→ **Passage provided**:
[start]

ECLI:NL:CRVB:2020:315

Centrale Raad van Beroep

Datum uitspraak
13 februari 2020
Publicatiedatum
17 februari 2020
Zaaknummer
18/3284 ZW-PV
Instantie
Centrale Raad van Beroep
Type
Uitspraak
Procedures
  • Hoger beroep
Vindplaatsen
  • Rechtspraak.nl
AI samenvatting door LexboostAutomatisch gegenereerd

Hoger beroep inzake intrekking van Ziektewetuitkering na scooterongeval

In deze zaak gaat het om een hoger beroep van een appellant die zijn Ziektewetuitkering (ZW) betwist na een scooterongeval. Appellant, die laatstelijk werkzaam was als promotiemedewerker, meldde zich op 26 februari 2016 ziek na het ongeval. Hij had een fractuur aan zijn linkerduim en meldde later ook rug-, nek- en schouderklachten. Het Uitvoeringsinstituut werknemersverzekeringen (Uwv) kende appellant op 2 juni 2016 een ZW-uitkering toe, maar concludeerde na een verzekeringsartsconsult op 25 juli 2016 dat hij per 1 augustus 2016 weer geschikt was voor zijn werk. Het Uwv trok de uitkering per 1 augustus 2016 in, wat appellant bestreed. De rechtbank Limburg verklaarde het beroep van appellant tegen deze beslissing ongegrond.

In hoger beroep herhaalde appellant zijn argumenten en voegde een rapport van orthopedisch chirurg Giesberts toe, waarin hij stelde dat zijn klachten hem ongeschikt maakten voor zijn werk. Het Uwv verwees naar een reactie van een verzekeringsarts die de eerdere conclusies bevestigde. De Centrale Raad van Beroep oordeelde dat de rechtbank zorgvuldig had geoordeeld en dat er geen objectieve medische gronden waren die de arbeidsongeschiktheid van appellant op 1 augustus 2016 konden onderbouwen. De Raad concludeerde dat het rapport van Giesberts geen nieuwe aanknopingspunten bood voor het aannemen van arbeidsongeschiktheid. De Raad bevestigde de uitspraak van de rechtbank en wees het hoger beroep af, zonder veroordeling in proceskosten.

[end]

→ **Data shown**:
[start]

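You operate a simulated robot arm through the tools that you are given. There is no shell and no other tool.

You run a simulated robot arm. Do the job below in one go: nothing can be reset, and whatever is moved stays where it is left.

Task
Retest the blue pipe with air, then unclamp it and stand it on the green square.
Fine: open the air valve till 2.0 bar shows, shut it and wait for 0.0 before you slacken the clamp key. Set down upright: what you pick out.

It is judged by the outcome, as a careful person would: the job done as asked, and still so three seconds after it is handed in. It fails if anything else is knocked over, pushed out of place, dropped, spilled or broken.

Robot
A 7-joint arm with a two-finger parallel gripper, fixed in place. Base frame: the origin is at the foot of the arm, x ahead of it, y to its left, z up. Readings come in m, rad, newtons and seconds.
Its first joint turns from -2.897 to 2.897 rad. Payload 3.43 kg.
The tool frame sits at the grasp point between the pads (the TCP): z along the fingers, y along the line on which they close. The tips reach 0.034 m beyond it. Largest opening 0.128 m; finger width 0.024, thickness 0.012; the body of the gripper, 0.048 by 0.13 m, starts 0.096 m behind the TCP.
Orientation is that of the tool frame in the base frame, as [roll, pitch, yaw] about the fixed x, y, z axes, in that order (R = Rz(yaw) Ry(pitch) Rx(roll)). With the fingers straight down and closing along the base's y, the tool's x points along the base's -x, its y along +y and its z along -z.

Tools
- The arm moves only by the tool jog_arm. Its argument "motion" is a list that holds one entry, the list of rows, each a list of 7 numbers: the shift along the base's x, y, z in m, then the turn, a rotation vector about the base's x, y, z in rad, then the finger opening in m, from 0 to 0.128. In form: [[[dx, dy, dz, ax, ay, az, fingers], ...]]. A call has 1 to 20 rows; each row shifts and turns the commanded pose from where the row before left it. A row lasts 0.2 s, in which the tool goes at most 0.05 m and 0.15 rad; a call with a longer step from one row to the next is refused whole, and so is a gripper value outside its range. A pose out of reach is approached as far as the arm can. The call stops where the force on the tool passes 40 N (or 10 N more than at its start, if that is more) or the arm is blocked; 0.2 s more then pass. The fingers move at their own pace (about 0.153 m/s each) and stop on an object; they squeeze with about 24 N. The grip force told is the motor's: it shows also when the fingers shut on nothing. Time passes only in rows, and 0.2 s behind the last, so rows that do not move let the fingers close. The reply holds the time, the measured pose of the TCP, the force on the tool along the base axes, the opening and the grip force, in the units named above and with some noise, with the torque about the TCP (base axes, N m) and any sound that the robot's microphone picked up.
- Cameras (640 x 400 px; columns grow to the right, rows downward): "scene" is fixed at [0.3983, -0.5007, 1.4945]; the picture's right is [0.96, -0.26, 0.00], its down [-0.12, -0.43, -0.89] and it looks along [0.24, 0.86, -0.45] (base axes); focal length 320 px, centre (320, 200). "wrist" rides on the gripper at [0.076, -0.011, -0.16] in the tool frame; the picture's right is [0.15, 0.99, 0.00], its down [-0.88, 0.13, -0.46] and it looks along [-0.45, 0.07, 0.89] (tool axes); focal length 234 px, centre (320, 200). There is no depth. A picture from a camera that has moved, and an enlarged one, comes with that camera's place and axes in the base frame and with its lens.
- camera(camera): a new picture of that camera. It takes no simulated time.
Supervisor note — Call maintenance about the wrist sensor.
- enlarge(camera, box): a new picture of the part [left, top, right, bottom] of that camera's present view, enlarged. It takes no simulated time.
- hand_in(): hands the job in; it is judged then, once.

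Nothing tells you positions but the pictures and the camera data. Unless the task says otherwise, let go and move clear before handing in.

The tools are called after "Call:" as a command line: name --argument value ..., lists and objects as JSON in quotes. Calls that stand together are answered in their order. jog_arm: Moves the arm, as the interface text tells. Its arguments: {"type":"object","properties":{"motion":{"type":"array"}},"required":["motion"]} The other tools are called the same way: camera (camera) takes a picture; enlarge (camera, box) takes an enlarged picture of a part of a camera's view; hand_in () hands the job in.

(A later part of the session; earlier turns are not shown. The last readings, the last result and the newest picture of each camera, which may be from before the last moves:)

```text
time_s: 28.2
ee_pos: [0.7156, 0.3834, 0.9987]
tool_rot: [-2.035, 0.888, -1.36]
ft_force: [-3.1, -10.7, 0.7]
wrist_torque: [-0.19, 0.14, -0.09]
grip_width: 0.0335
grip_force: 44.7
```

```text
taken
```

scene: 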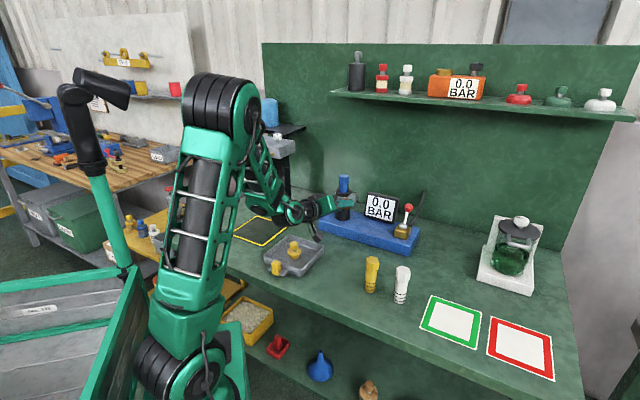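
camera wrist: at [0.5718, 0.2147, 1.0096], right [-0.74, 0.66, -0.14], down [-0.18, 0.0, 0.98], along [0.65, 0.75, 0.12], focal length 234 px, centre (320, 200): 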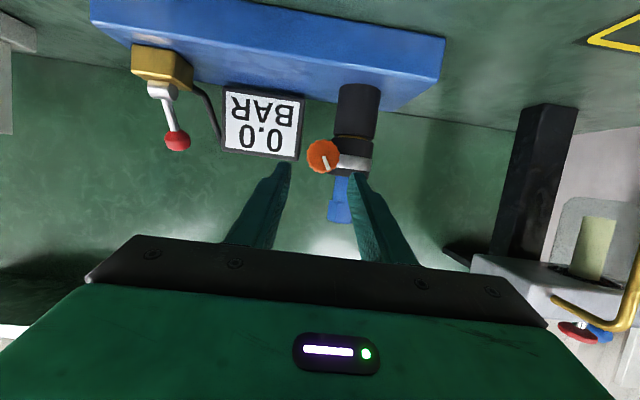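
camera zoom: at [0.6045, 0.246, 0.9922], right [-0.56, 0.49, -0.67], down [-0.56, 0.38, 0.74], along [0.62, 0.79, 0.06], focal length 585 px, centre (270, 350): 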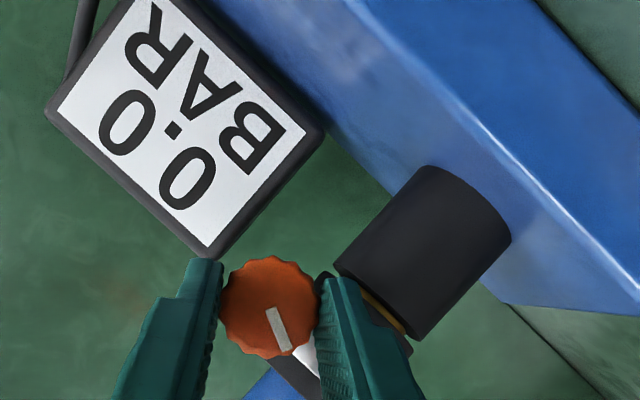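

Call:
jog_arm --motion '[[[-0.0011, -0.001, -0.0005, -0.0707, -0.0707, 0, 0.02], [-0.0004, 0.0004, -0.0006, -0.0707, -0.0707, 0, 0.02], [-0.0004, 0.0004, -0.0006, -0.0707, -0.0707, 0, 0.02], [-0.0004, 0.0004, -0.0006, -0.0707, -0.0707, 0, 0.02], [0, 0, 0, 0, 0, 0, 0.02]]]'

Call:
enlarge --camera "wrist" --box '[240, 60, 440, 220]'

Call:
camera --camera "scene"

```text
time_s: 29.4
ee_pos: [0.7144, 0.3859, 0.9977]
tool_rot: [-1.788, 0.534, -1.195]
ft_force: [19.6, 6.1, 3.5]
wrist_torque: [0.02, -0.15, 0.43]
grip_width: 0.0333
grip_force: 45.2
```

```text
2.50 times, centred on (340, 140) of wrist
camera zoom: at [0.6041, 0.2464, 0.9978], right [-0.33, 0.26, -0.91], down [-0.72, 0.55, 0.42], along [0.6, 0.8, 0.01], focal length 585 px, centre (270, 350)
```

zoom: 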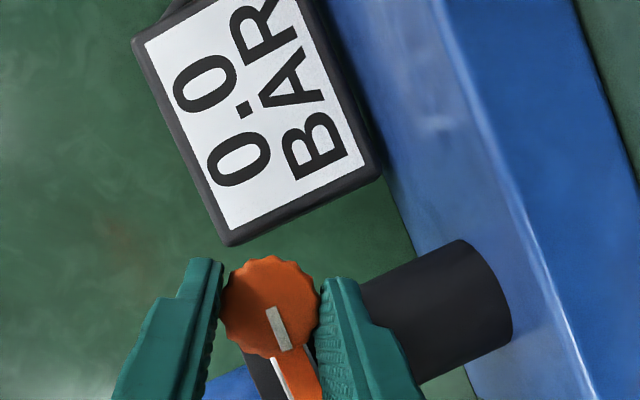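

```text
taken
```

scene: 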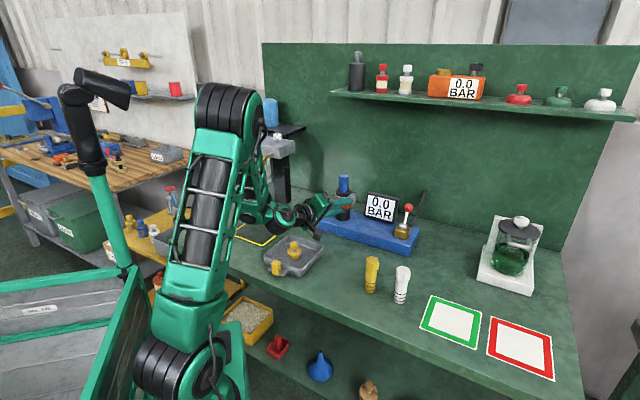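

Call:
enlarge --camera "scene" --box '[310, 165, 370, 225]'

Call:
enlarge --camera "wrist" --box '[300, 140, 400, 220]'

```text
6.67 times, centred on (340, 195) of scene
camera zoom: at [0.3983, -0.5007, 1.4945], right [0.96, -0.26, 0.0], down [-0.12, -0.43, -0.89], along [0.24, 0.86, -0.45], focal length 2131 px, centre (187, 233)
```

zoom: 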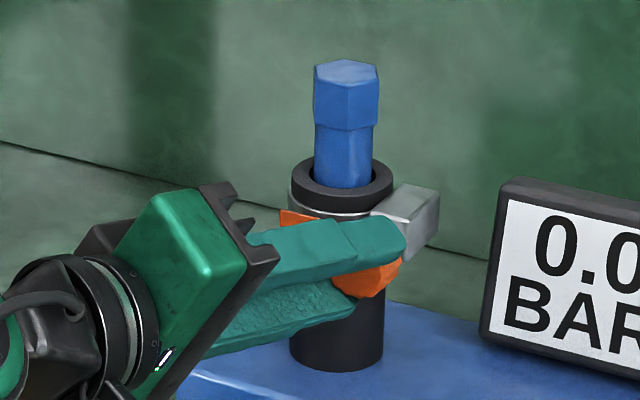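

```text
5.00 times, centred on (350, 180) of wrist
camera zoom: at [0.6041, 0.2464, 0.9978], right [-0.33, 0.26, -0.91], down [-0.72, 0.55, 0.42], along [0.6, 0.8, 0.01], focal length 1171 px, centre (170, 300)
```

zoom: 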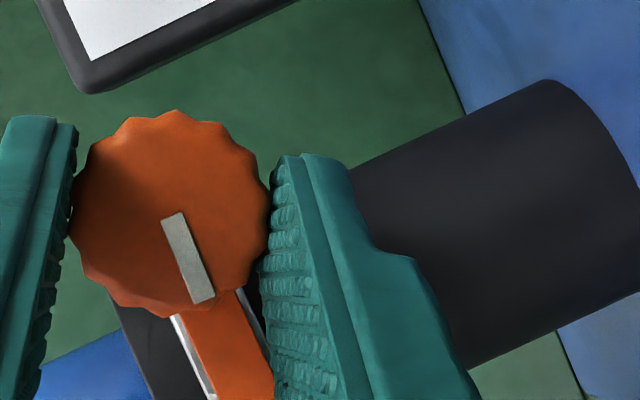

[end]

→ **Requirements**:
How does the passage provided go on? Write the next part.

→ **Task answer**:
Uitspraak

18.3284 ZW-PV

Centrale Raad van Beroep
Enkelvoudige kamer
Proces-verbaal van de mondelinge uitspraak op het hoger beroep tegen de uitspraak van de rechtbank Limburg van 9 mei 2018, 17/18 (aangevallen uitspraak)
Partijen:
[appellant] te [woonplaats] (appellant)
de Raad van bestuur van het Uitvoeringsinstituut werknemersverzekeringen (Uwv)
Datum uitspraak: 13 februari 2020
Zitting heeft: mr. D. Hardonk-Prins, als lid van de enkelvoudige kamer
Griffier: M. Graveland
Ter zitting zijn verschenen: appellant en zijn gemachtigde mr. D.M.H. Rademakers. Het Uwv heeft zich laten vertegenwoordigen door T. van der Weert.

BESLISSING

De Centrale Raad van Beroep bevestigt de aangevallen uitspraak.
Deze beslissing is uitgesproken in het openbaar. Zij is gebaseerd op de volgende overwegingen.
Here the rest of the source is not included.